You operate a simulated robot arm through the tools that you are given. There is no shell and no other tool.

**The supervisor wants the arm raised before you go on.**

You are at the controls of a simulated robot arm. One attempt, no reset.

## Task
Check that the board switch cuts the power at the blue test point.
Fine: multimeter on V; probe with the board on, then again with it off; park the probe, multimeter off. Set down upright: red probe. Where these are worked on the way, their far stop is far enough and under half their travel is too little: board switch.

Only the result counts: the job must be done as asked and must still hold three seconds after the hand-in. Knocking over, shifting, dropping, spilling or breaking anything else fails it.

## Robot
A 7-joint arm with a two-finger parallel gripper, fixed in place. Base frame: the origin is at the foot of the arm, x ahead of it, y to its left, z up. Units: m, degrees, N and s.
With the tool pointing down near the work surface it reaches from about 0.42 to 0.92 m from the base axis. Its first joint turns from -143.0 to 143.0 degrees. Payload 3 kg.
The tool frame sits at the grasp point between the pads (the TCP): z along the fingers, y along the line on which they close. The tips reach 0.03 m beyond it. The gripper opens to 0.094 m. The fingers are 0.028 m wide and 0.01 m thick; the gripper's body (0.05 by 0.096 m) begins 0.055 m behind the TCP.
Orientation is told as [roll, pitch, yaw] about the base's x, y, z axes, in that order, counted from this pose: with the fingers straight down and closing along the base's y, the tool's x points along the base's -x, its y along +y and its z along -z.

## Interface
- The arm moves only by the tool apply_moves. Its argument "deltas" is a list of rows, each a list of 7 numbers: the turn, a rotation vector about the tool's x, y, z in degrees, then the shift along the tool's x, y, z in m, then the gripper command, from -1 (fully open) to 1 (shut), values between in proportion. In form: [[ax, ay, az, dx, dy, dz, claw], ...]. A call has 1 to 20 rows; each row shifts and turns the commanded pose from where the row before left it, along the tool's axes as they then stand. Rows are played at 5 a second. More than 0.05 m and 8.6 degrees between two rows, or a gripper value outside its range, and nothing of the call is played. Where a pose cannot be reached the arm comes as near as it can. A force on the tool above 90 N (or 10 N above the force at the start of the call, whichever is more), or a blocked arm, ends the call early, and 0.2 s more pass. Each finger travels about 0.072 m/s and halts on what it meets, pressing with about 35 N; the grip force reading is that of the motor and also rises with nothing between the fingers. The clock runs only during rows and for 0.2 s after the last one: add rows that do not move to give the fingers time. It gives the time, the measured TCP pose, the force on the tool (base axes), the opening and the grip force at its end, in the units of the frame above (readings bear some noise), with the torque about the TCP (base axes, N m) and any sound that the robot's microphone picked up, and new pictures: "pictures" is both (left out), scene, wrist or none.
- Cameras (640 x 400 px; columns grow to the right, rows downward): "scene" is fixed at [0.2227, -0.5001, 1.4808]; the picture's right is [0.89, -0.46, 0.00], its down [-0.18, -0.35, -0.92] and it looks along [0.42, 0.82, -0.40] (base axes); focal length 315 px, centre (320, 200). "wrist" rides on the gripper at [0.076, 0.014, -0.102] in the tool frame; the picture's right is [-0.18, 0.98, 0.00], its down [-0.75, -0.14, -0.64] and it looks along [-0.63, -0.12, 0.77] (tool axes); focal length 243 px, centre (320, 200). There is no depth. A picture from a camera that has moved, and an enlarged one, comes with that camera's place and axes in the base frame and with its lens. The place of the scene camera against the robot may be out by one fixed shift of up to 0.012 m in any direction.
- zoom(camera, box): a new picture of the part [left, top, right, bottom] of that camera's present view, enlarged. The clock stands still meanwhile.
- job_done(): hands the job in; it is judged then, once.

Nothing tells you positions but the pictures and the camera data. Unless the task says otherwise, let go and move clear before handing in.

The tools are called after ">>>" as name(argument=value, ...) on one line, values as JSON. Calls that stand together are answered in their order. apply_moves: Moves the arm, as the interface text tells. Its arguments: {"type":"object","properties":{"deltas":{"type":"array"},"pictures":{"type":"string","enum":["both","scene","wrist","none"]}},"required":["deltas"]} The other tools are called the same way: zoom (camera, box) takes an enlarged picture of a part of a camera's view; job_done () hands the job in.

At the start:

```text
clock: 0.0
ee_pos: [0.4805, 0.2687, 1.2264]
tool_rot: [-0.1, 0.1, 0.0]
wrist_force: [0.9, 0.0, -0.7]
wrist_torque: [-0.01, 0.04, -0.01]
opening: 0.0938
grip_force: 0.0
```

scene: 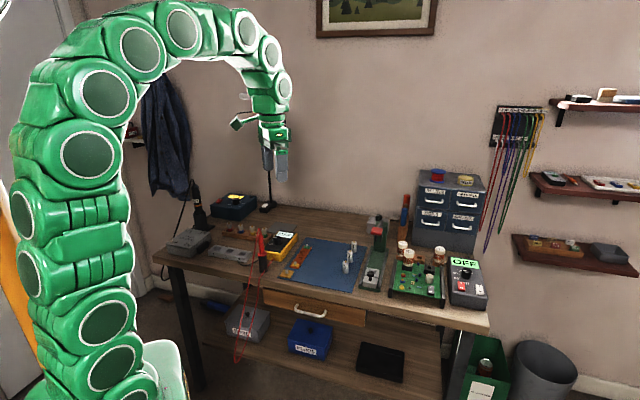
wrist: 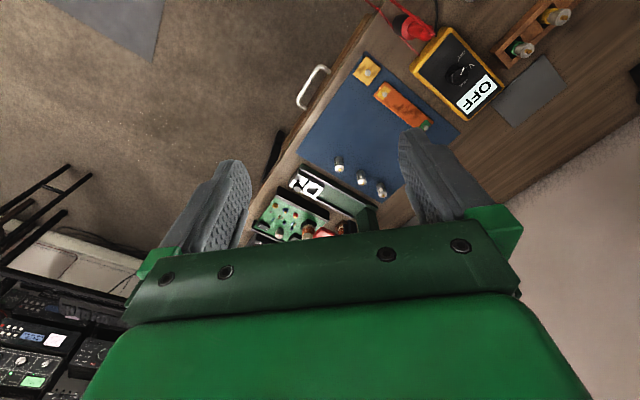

* * * *

# WORK REQUIRED:
Go through the listing above and write it all out exactly, leaving out any picture.

# FINISHED ANSWER:
You operate a simulated robot arm through the tools that you are given. There is no shell and no other tool.

**The supervisor wants the arm raised before you go on.**

You are at the controls of a simulated robot arm. One attempt, no reset.

## Task
Check that the board switch cuts the power at the blue test point.
Fine: multimeter on V; probe with the board on, then again with it off; park the probe, multimeter off. Set down upright: red probe. Where these are worked on the way, their far stop is far enough and under half their travel is too little: board switch.

Only the result counts: the job must be done as asked and must still hold three seconds after the hand-in. Knocking over, shifting, dropping, spilling or breaking anything else fails it.

## Robot
A 7-joint arm with a two-finger parallel gripper, fixed in place. Base frame: the origin is at the foot of the arm, x ahead of it, y to its left, z up. Units: m, degrees, N and s.
With the tool pointing down near the work surface it reaches from about 0.42 to 0.92 m from the base axis. Its first joint turns from -143.0 to 143.0 degrees. Payload 3 kg.
The tool frame sits at the grasp point between the pads (the TCP): z along the fingers, y along the line on which they close. The tips reach 0.03 m beyond it. The gripper opens to 0.094 m. The fingers are 0.028 m wide and 0.01 m thick; the gripper's body (0.05 by 0.096 m) begins 0.055 m behind the TCP.
Orientation is told as [roll, pitch, yaw] about the base's x, y, z axes, in that order, counted from this pose: with the fingers straight down and closing along the base's y, the tool's x points along the base's -x, its y along +y and its z along -z.

## Interface
- The arm moves only by the tool apply_moves. Its argument "deltas" is a list of rows, each a list of 7 numbers: the turn, a rotation vector about the tool's x, y, z in degrees, then the shift along the tool's x, y, z in m, then the gripper command, from -1 (fully open) to 1 (shut), values between in proportion. In form: [[ax, ay, az, dx, dy, dz, claw], ...]. A call has 1 to 20 rows; each row shifts and turns the commanded pose from where the row before left it, along the tool's axes as they then stand. Rows are played at 5 a second. More than 0.05 m and 8.6 degrees between two rows, or a gripper value outside its range, and nothing of the call is played. Where a pose cannot be reached the arm comes as near as it can. A force on the tool above 90 N (or 10 N above the force at the start of the call, whichever is more), or a blocked arm, ends the call early, and 0.2 s more pass. Each finger travels about 0.072 m/s and halts on what it meets, pressing with about 35 N; the grip force reading is that of the motor and also rises with nothing between the fingers. The clock runs only during rows and for 0.2 s after the last one: add rows that do not move to give the fingers time. It gives the time, the measured TCP pose, the force on the tool (base axes), the opening and the grip force at its end, in the units of the frame above (readings bear some noise), with the torque about the TCP (base axes, N m) and any sound that the robot's microphone picked up, and new pictures: "pictures" is both (left out), scene, wrist or none.
- Cameras (640 x 400 px; columns grow to the right, rows downward): "scene" is fixed at [0.2227, -0.5001, 1.4808]; the picture's right is [0.89, -0.46, 0.00], its down [-0.18, -0.35, -0.92] and it looks along [0.42, 0.82, -0.40] (base axes); focal length 315 px, centre (320, 200). "wrist" rides on the gripper at [0.076, 0.014, -0.102] in the tool frame; the picture's right is [-0.18, 0.98, 0.00], its down [-0.75, -0.14, -0.64] and it looks along [-0.63, -0.12, 0.77] (tool axes); focal length 243 px, centre (320, 200). There is no depth. A picture from a camera that has moved, and an enlarged one, comes with that camera's place and axes in the base frame and with its lens. The place of the scene camera against the robot may be out by one fixed shift of up to 0.012 m in any direction.
- zoom(camera, box): a new picture of the part [left, top, right, bottom] of that camera's present view, enlarged. The clock stands still meanwhile.
- job_done(): hands the job in; it is judged then, once.

Nothing tells you positions but the pictures and the camera data. Unless the task says otherwise, let go and move clear before handing in.

The tools are called after ">>>" as name(argument=value, ...) on one line, values as JSON. Calls that stand together are answered in their order. apply_moves: Moves the arm, as the interface text tells. Its arguments: {"type":"object","properties":{"deltas":{"type":"array"},"pictures":{"type":"string","enum":["both","scene","wrist","none"]}},"required":["deltas"]} The other tools are called the same way: zoom (camera, box) takes an enlarged picture of a part of a camera's view; job_done () hands the job in.

At the start:

```text
clock: 0.0
ee_pos: [0.4805, 0.2687, 1.2264]
tool_rot: [-0.1, 0.1, 0.0]
wrist_force: [0.9, 0.0, -0.7]
wrist_torque: [-0.01, 0.04, -0.01]
opening: 0.0938
grip_force: 0.0
```

scene: 
wrist: 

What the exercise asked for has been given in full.